The philosopher Kant put the golden rule in a language that appeals to philosophers, and it was called the categorical imperative. "Act only according to that maxim by which you can at the same time will that it should become a universal law" which "must hold for all rational beings." To paraphrase, it says to act according to a rule that you would have all sensible people observe. Obviously, sensible people probably don’t commit suicide. In other words, act according to a rule that you would have others act according to. Eventually the imperative is transmuted into the following form: consider humans as ends, not as means only. In other words, human beings are intrinsically valuable. Kant says we are to care about human beings for their own sake, not for how they may be used for some ulterior motive. (Kant, Foundations of the Metaphysics of Morals, Bobbs-Merrill, pp.39, 43, 47 (422, 425,427)

The question becomes, if the golden rule is the primary basis for ethical conduct, how should it affect how we conduct business? Are there other ethical principles that are more relevant and useful? Let’s assume that the golden rule in its several forms is enough to guide ethical conduct. It should be evident that this is a demanding standard for American free enterprise, because its governing principle is quite contrary.

The governing principle of American business is, according to generally accepted accounting priinciples: do whatever is necessary to provide a profitable return for the owners or stockholders. This is the bottom line. It is a rule of gold, rather than a golden rule. Whatever serves this bottom line is right and proper conduct. Treat others, as the owners demand they be treated, so that the owners receive a profit.

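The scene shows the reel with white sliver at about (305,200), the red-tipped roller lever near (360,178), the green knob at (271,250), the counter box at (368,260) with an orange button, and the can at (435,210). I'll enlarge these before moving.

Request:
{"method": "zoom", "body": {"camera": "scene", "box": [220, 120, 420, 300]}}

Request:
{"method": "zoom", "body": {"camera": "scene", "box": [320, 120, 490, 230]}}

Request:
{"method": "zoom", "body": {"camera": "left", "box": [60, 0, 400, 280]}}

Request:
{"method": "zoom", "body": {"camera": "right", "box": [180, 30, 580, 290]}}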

Quite clearly, the rule of gold may often conflict with the golden rule. As owners, we may have to treat others as means to the end-- the bottom line. We may have to do things to people that we would not like to have them do to us. For example, we may have to fire them if our company needs to downsize to cut expenses and maintain its profit margin. We may have to run our competitors out of business by undercharging them in the marketplace. We may not be able to afford all the wages, safety standards, working conditions, and health insurance for our workers, that we would like to have if we were the workers ourselves.

In other respects, however, the golden rule may complement the rule of gold. If we offer a product which we ourselves would wish to buy, then we might do good business. If we treat our customers with respect, they might enjoy doing business with us. If we provide as much as we can for our employees, they might not look elsewhere for better opportunities.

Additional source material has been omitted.